There are definitely good things that come along with being famous, but attention doesn’t always make life easier. Case in point: celebrities are like, constantly falling victim to robberies, presumably because everyone knows they have nice things. Yesterday, it was reported that Harry Styles was mugged at knifepoint in London, close to midnight on Valentine’s Day. According to the police report about the incident, he handed over some cash and came away unharmed, but it’s terrifying nonetheless. I’ve never been mugged, and I hope to keep it that way *knocks on wood*, but this situation at least makes me feel good about my lifestyle of literally never carrying cash.

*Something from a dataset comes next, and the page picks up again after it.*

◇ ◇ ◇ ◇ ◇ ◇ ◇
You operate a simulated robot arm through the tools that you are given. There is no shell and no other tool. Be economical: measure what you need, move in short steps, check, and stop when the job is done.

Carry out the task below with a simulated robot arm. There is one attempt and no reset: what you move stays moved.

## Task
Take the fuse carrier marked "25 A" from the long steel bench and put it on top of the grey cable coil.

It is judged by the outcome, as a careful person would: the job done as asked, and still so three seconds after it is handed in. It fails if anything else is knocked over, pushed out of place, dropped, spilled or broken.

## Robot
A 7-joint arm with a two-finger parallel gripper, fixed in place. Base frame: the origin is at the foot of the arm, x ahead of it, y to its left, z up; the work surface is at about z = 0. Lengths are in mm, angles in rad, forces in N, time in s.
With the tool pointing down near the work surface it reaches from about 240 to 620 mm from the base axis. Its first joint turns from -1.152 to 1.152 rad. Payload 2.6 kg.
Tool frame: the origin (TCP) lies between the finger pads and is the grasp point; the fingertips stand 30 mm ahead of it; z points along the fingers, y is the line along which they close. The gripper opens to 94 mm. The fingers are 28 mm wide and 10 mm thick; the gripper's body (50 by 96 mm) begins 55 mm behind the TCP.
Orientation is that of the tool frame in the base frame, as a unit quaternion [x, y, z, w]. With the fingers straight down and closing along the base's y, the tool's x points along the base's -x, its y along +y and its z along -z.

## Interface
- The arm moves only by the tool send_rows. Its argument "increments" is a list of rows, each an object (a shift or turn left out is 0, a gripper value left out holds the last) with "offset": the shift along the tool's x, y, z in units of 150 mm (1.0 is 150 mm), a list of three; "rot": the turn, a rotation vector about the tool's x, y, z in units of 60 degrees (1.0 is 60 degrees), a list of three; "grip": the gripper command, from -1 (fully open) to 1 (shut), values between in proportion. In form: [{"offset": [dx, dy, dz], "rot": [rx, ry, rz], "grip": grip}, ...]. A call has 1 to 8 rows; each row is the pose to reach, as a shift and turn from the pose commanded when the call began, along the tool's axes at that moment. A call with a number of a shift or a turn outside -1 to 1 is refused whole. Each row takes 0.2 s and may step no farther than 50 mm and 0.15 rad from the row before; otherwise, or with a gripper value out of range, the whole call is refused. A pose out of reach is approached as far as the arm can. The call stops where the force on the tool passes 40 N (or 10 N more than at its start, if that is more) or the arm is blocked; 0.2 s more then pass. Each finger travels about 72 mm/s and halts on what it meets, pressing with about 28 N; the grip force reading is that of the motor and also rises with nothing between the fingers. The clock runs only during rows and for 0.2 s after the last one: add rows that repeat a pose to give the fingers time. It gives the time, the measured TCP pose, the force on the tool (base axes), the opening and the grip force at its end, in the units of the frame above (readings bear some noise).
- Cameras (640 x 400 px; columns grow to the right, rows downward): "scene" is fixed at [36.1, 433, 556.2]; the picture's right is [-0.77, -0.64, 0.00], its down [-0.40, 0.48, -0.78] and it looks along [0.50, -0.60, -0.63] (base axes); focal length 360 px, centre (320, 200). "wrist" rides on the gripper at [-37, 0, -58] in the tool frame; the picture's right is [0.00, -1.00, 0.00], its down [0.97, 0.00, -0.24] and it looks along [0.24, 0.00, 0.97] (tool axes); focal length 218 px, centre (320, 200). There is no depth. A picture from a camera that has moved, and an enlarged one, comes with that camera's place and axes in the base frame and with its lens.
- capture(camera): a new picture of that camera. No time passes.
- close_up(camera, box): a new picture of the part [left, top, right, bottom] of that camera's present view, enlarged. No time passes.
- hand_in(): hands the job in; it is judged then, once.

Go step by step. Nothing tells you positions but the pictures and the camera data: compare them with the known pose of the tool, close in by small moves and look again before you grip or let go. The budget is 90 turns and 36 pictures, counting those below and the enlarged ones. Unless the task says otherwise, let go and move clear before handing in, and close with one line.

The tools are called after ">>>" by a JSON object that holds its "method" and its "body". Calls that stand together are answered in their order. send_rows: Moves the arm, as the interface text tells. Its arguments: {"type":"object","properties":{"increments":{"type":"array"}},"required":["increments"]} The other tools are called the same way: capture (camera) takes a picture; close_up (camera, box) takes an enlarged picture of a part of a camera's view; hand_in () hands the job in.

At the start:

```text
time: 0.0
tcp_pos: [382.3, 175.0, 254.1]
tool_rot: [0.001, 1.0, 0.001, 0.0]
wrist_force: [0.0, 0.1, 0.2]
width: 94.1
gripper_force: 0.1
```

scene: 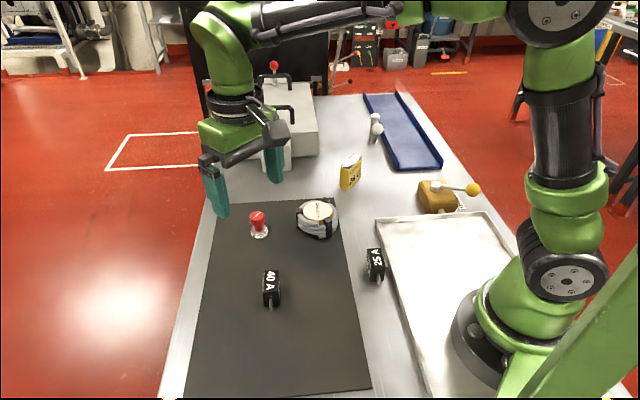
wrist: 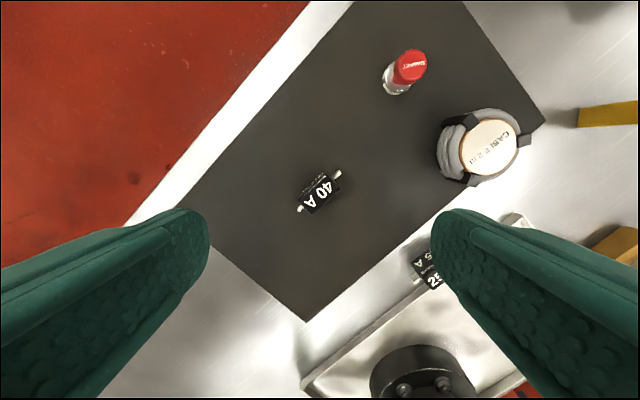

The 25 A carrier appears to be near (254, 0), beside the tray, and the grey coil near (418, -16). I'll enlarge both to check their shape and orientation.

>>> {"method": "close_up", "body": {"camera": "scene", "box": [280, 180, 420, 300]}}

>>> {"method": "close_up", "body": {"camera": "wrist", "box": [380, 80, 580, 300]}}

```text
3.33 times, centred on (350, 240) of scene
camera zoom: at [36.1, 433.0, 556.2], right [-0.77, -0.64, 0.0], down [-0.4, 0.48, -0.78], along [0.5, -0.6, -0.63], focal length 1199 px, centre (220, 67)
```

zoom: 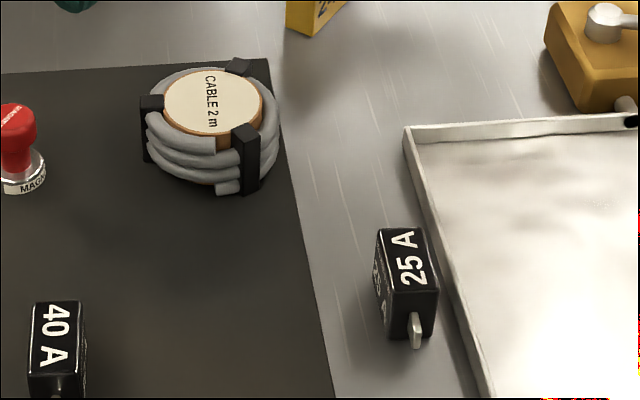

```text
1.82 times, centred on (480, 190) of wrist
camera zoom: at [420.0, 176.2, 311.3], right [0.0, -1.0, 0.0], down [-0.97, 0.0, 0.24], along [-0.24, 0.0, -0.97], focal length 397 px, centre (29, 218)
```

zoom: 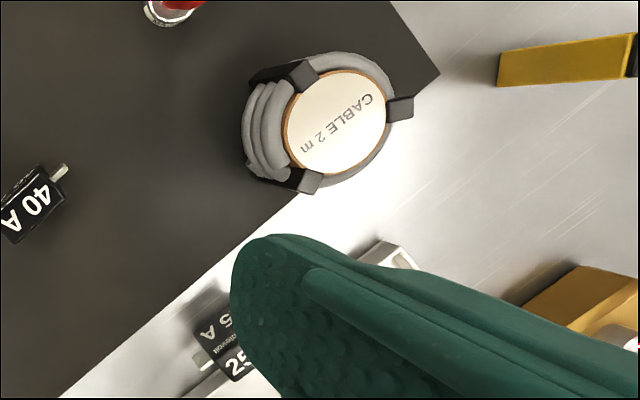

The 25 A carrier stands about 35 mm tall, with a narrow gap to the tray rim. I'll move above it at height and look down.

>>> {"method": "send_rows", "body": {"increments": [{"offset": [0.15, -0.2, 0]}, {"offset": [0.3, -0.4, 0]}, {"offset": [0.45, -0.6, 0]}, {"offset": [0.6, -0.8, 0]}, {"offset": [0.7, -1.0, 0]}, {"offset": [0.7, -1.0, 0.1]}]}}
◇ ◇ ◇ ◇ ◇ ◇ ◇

Sadly, Harry Styles is far from the first famous person to fall victim to robberies over the years, and some of the stories are really crazy. Let’s revisit some of the most interesting celebrity robberies, because chances are you forgot some important details.
We all remember the time that Kim Kardashian got robbed in Paris, but the details of the robbery are seriously dark. In October 2016, Kim was in Paris for Fashion Week when five men dressed as police officers broke into her hotel room, bound and gagged her, put her in the bathtub, and escaped with over $10 million worth of jewelry. Kim has recalled “begging for her life” in that moment, and I honestly can’t imagine going through something so traumatic.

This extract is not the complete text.